Óbito

José Vera Nicolás, el niño de los ojos grandes

Su mirada seguirá conteniendo en su interior esa luz de ingenuidad y sentimiento que siempre albergó y que regaló a sus familiares y amigos

José Vera Nicolás

José Vera Nicolás / L.O.

Pascual Vera

Pascual Vera

José Vera Nicolás, mi hermano, fue un milagro. Durante más de medio siglo, desde que no era más que un bebé, lo fue. Un milagro laico y puramente biológico, pero milagro al fin.

Cuando no tenía más que unos meses, en una intervención de urgencia, su corazón dejó de latir. Murió. Y así permaneció, sin vida y con el corazón detenido, durante varios minutos. Pero mi hermano era tozudo bajo su apariencia siempre frágil, y su corazón volvió a latir. Y volvió a vivir. 56 años ha durado su segunda vida. Y en ella le ha dado tiempo para disfrutar de una nueva existencia y de hacerse querer por muchos amigos, que han ido desfilando por su vivienda en estos amargos meses para interesarse por su salud y para infundirle ánimo.

En los últimos tiempos me he visto impelido a escribir numerosos obituarios dedicados a recordar a varias personas que nos han ido dejando. Hubiera preferido no tener que escribir ninguno de ellos y que no se hubiera dado la situación que los ha originado.

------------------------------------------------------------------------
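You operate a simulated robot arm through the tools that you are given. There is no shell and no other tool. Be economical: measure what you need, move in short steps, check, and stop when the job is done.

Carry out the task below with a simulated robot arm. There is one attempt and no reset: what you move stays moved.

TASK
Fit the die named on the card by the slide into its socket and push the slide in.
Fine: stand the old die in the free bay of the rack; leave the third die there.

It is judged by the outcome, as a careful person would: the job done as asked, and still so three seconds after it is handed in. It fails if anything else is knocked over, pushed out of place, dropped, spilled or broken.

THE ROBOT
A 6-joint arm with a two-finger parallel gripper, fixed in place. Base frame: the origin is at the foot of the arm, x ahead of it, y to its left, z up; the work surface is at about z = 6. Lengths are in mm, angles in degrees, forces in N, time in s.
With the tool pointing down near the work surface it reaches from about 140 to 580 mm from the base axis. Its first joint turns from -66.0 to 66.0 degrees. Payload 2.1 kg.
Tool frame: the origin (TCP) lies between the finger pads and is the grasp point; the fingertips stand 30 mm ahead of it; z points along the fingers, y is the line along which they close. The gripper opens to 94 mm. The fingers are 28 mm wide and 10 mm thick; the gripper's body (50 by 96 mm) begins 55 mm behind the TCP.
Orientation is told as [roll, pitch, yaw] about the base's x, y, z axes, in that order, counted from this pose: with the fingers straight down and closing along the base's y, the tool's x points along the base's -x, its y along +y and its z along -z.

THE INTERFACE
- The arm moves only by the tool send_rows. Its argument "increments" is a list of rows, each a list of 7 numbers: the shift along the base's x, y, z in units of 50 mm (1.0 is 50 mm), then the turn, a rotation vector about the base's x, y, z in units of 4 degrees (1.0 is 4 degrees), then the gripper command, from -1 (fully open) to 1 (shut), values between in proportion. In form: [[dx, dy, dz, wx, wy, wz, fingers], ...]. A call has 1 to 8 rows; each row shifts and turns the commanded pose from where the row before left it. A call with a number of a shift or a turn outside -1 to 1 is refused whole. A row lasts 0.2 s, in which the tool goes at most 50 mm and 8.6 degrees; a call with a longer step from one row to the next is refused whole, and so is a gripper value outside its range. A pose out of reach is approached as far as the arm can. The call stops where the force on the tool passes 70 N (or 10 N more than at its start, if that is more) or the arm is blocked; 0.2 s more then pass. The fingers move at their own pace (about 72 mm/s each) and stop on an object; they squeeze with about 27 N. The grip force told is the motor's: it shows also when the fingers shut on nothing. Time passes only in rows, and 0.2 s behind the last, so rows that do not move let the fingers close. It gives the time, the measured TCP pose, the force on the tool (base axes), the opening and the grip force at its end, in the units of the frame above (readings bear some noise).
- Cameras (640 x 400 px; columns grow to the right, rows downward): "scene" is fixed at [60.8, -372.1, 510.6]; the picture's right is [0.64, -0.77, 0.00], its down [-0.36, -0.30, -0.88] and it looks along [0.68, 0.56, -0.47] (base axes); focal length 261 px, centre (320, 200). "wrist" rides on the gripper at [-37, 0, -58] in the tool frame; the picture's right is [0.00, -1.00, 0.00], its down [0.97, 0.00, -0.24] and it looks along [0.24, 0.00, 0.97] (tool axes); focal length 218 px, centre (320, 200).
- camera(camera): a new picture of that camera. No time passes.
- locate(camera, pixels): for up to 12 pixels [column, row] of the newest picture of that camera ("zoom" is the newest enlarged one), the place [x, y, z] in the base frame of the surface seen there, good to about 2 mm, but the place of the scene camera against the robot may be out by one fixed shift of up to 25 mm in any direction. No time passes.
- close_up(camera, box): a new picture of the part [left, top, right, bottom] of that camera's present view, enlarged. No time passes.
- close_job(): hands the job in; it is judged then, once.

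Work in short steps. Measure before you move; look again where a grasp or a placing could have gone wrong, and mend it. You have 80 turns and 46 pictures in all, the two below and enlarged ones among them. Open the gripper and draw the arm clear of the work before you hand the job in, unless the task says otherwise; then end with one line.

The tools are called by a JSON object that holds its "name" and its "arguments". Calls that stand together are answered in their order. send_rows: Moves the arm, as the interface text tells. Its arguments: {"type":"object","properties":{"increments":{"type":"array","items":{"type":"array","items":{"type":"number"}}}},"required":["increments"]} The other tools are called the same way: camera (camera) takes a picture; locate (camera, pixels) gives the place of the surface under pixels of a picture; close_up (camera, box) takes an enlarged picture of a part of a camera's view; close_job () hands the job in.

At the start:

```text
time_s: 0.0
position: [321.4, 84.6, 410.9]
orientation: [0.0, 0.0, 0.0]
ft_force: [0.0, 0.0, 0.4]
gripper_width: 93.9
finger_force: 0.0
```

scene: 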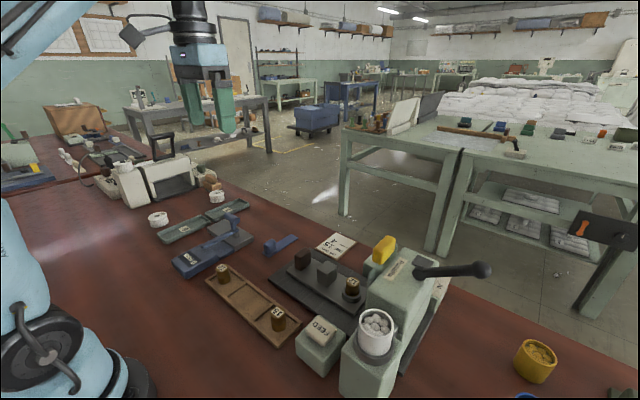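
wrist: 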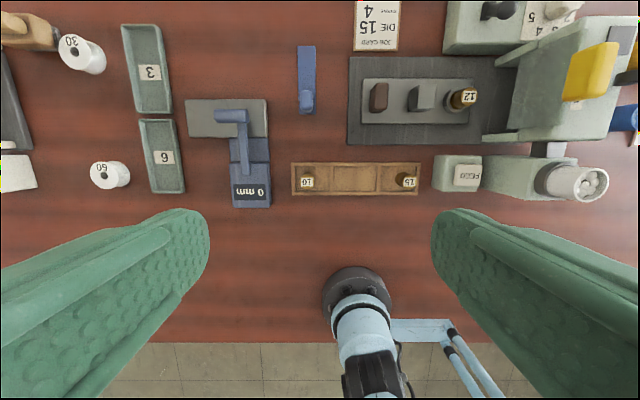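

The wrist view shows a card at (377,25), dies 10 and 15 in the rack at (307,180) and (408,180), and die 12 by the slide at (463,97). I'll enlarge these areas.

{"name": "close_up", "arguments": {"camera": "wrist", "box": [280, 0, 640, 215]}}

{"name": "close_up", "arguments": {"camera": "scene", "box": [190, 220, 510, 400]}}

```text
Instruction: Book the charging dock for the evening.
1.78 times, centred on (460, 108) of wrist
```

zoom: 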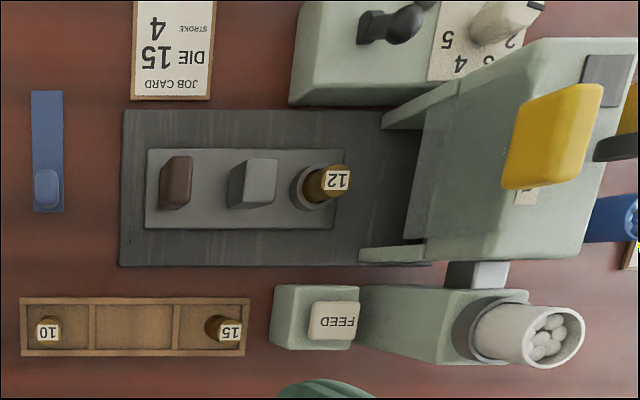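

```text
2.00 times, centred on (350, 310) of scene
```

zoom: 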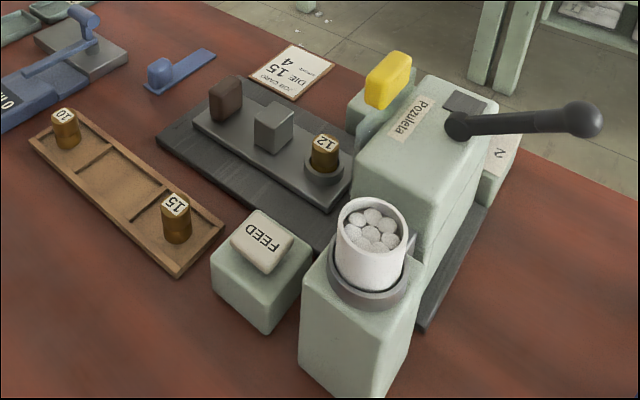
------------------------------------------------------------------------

Y menos que ninguno, éste que escribo ahora.

Dicen que en el momento en que se acerca la parca se produce una explosión de recuerdos en el que vemos la vida entera, así han desfilado ante mí recuerdos de momentos compartidos con mi hermano menor, transportando mi memoria y sentimientos por los derroteros de numerosas vivencias compartidas.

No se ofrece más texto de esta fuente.